Importantly, that offer was subject to building and pest appraisals.

These reports showed that the property was severely damaged. As a result, the couple lowered their bid to $1,510,000 to account for the necessary structural work.

This story has probably given you some insight into how to become a successful real estate investor. You can see that Janet and Nick did everything they could to secure their purchase for less than market value.

They also made their offer contingent on several inspections. This allowed them to lower the purchase price even further.

Both are great lessons for anyone looking to successfully invest in real estate.

But there’s more to the story that we haven’t shared with you yet. Here are three real estate investing tips you can learn from Janet and Nick

Tip #1 – Find a good real estate agent.

By sharing the couple’s story, Nick revealed how important their realtors have been:

“There are some really mediocre realtors out there. But we’ve found two different realtors who are top notch and go out of their way for us. They know what we want.”

There are two things you need to know when it comes to real estate agents.

First, you want the best ones you can find in your corner. These are the people who will understand what you want and can help you get it at the right price.

Second, you want the mediocre agents to be in the seller’s corner. This gives you the ability to control the negotiations. And it also means you’re dealing with a seller’s agent who is more concerned about making the sale than doing what’s best for their client.

Tip #2 – Build a Strong Network of contacts.

What we didn’t tell you in the story above is that Janet and Nick didn’t buy their property on their own. In fact, they were not in a position to buy anything on their own.

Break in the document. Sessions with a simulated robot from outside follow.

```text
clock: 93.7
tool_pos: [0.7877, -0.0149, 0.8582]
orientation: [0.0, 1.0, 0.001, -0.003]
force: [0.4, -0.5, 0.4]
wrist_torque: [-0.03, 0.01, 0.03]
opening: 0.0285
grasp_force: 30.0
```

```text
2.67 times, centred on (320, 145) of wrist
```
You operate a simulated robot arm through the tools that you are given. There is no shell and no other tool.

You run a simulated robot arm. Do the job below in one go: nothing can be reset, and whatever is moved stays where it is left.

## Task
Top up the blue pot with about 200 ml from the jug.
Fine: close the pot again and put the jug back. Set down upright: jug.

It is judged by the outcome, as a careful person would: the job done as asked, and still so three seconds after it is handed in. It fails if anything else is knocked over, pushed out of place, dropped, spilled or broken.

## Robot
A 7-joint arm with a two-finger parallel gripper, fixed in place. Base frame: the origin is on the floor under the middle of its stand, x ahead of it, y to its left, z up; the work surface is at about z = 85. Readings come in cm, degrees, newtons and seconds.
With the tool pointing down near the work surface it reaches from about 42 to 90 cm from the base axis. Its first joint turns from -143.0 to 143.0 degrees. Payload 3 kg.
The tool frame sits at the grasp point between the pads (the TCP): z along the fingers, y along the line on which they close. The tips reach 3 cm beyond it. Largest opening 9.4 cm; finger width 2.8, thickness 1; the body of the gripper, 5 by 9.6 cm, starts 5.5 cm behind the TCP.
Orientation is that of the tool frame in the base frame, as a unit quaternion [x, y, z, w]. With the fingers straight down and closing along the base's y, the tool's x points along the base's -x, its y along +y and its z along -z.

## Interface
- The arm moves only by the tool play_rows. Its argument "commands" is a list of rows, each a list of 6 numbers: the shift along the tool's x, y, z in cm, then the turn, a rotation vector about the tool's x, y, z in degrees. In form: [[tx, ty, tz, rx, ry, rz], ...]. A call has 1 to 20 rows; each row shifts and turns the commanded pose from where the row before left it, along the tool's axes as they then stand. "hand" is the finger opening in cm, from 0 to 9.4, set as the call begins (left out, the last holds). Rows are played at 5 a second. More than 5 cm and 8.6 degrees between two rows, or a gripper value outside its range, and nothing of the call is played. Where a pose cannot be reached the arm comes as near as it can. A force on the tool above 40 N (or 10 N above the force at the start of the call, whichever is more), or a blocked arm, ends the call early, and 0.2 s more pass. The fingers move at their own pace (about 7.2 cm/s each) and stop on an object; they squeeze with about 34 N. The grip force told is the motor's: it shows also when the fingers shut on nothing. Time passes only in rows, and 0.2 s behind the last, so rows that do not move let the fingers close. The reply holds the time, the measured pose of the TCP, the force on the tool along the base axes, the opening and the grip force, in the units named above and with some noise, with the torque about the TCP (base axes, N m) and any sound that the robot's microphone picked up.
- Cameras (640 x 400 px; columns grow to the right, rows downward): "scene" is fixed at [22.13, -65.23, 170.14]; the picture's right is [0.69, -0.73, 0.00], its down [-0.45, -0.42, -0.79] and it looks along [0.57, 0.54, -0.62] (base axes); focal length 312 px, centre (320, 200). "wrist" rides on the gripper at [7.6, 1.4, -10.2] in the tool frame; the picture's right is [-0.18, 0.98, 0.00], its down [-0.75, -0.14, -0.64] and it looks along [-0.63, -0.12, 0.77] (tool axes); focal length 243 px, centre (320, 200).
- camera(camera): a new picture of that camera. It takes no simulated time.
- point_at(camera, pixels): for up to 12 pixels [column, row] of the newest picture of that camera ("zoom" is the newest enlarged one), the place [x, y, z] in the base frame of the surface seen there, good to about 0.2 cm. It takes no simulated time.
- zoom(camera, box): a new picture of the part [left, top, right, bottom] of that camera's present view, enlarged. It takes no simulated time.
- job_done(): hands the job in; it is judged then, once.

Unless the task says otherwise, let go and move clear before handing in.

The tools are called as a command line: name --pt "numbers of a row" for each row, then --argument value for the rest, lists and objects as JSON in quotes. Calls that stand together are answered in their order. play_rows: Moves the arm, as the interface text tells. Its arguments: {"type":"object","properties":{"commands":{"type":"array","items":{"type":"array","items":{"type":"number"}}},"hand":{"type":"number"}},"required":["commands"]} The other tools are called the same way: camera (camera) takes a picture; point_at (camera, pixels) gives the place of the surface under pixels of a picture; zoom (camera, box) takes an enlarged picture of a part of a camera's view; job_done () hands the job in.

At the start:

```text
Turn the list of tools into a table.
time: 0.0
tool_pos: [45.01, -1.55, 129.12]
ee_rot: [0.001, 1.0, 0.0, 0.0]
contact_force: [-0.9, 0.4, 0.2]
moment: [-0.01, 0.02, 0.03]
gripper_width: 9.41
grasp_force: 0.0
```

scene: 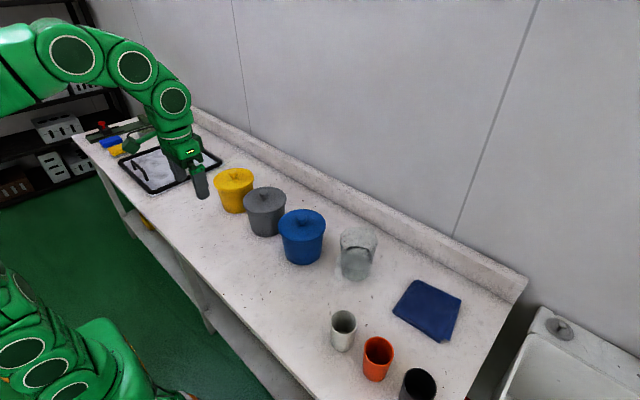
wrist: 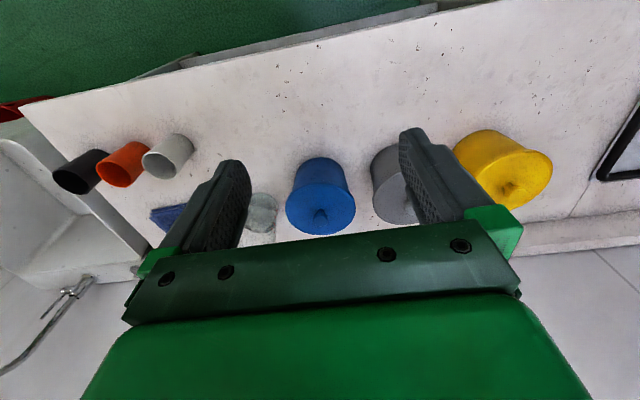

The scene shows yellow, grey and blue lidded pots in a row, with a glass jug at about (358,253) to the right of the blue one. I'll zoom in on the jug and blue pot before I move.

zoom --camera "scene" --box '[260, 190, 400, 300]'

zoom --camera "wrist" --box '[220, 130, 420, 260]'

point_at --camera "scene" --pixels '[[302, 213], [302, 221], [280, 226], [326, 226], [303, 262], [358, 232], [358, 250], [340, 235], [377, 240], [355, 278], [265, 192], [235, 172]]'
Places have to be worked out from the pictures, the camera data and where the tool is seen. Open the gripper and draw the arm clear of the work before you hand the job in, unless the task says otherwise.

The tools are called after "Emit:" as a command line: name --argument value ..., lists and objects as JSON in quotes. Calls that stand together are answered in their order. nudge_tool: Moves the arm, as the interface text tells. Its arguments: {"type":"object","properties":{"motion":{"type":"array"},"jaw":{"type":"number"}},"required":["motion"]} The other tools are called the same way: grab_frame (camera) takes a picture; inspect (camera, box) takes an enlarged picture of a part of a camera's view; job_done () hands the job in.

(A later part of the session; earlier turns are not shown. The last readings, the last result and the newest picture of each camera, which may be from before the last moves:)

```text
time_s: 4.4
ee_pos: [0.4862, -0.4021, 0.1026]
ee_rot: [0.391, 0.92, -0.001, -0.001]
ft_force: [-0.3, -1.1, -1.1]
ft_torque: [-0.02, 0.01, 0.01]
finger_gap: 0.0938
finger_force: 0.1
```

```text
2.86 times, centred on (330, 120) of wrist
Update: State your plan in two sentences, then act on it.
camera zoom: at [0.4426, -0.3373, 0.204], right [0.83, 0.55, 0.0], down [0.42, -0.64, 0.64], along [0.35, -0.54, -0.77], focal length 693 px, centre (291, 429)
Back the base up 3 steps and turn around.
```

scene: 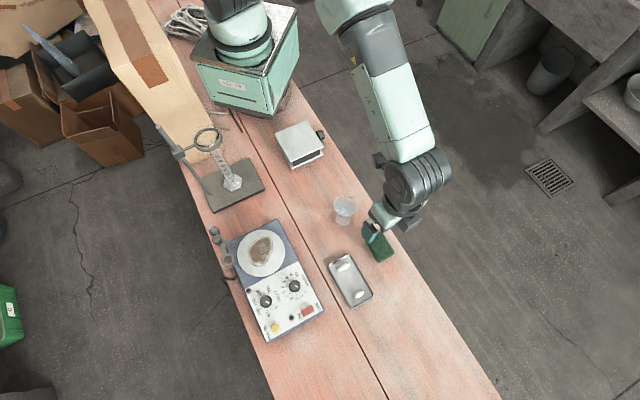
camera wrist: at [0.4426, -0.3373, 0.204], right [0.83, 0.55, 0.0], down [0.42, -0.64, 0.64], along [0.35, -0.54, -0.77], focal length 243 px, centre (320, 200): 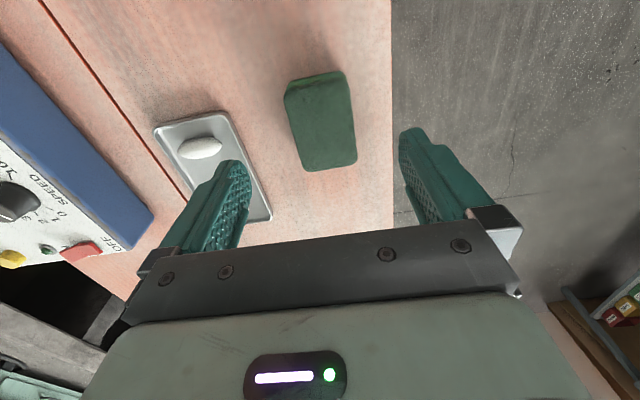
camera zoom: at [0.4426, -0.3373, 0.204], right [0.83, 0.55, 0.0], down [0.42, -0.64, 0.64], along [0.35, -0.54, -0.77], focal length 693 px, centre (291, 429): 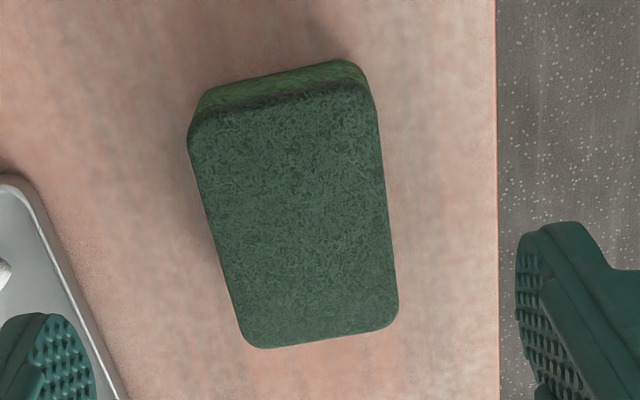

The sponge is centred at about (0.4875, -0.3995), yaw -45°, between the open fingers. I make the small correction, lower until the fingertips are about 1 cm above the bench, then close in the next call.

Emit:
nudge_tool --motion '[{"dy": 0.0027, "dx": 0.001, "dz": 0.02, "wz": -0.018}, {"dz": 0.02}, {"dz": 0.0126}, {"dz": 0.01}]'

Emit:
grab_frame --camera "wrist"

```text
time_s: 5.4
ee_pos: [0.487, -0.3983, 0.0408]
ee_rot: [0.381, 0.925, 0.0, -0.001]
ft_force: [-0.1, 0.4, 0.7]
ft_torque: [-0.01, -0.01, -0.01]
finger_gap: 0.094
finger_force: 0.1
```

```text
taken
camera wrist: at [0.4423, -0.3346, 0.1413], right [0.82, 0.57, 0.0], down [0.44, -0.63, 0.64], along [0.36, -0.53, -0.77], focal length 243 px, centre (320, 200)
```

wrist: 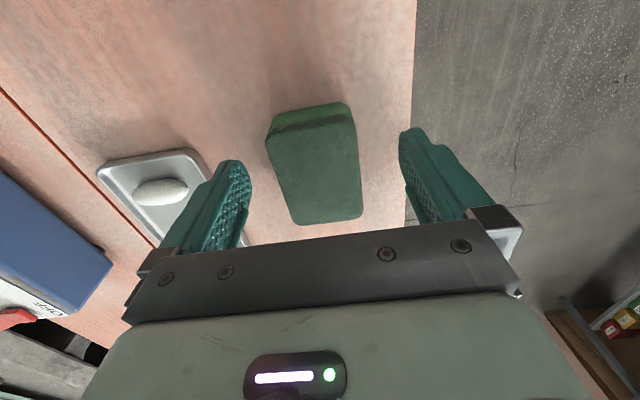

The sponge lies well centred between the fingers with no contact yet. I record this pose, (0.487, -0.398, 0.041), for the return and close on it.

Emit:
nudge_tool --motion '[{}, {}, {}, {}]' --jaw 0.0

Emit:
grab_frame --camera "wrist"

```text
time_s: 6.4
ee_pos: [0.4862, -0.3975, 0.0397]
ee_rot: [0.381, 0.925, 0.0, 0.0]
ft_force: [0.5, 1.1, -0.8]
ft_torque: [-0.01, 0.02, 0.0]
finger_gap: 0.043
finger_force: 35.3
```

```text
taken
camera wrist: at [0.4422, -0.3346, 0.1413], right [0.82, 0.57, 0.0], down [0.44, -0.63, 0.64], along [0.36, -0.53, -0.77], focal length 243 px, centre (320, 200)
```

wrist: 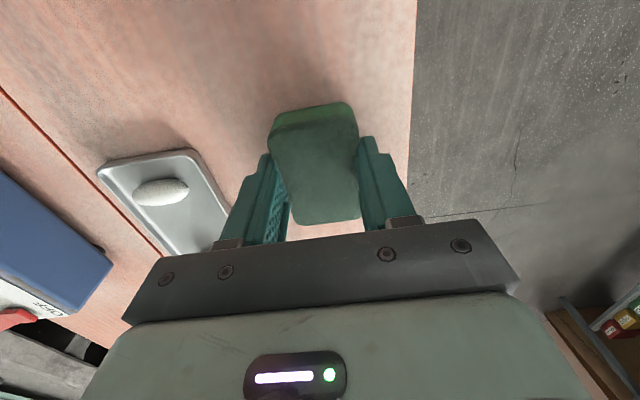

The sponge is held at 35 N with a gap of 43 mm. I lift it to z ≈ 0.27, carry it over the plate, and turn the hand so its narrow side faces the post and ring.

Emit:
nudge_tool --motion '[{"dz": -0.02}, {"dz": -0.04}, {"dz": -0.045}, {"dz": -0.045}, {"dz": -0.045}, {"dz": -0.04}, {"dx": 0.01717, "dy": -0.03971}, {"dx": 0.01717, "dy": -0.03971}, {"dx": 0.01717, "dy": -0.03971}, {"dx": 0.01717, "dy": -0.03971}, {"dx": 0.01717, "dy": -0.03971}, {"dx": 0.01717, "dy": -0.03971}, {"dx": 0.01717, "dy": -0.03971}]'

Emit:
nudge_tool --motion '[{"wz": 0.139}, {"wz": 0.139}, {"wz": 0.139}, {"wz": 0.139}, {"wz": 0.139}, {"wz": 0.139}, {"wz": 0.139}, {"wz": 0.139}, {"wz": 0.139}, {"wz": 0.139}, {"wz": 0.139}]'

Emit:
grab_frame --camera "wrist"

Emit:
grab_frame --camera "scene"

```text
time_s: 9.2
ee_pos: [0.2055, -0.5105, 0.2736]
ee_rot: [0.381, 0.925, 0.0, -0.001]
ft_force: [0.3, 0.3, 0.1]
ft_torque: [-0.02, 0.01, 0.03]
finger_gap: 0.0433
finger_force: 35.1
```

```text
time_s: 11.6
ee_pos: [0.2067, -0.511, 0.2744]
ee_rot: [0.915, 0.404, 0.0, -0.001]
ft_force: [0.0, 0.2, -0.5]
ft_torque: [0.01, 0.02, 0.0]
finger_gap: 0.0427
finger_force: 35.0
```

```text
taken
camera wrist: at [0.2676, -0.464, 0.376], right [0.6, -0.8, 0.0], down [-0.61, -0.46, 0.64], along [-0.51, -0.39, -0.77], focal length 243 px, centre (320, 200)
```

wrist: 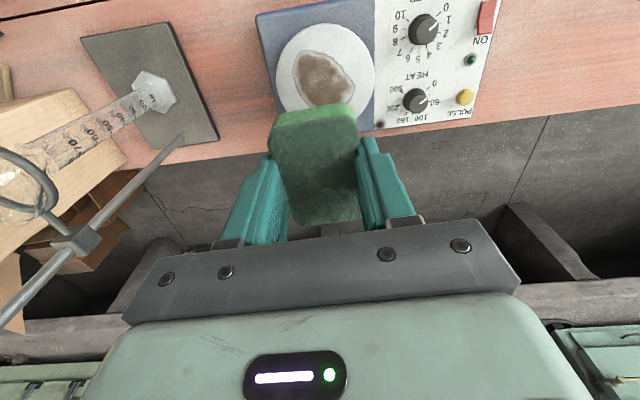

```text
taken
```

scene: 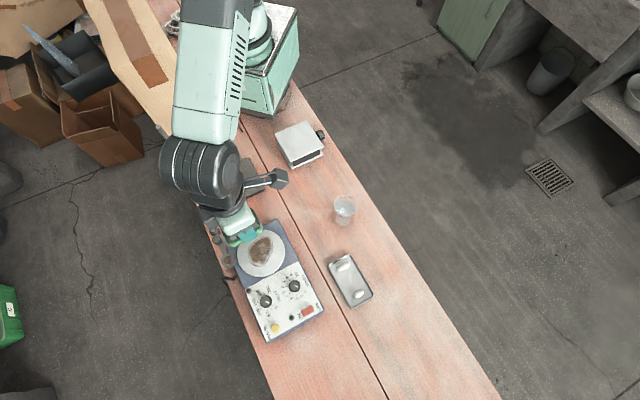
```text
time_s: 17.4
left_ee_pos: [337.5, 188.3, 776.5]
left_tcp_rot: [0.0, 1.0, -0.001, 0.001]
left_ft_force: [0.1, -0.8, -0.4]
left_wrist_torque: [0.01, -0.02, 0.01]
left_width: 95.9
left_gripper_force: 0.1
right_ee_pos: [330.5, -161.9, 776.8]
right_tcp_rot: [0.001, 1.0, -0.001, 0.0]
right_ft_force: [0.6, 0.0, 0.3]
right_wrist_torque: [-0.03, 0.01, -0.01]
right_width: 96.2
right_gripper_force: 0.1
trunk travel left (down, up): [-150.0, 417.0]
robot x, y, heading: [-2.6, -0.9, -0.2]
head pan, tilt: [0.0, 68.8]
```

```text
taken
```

Instead, they worked with money partners to make their investment happen. And as Janet explains:

“I wasn’t able to find one who had all the money. But I was able to find six who had some of the money, and that was great.”

It just goes to show how important it is to have a strong network around you as a real estate investor.

When you need a money partner, it’s your network that usually reveals the right person for the job. And if you have a great network, you can secure multiple partners when you need them.

Simply put, your network gives you more options. Not to mention the opportunities that people in your network can give you.

Tip #3 – What doesn’t work for some may work for you.

We’ve already mentioned how Janet and Nick bypassed an auction – something many investors wouldn’t do. However, it’s also worth noting the time period in which they bought.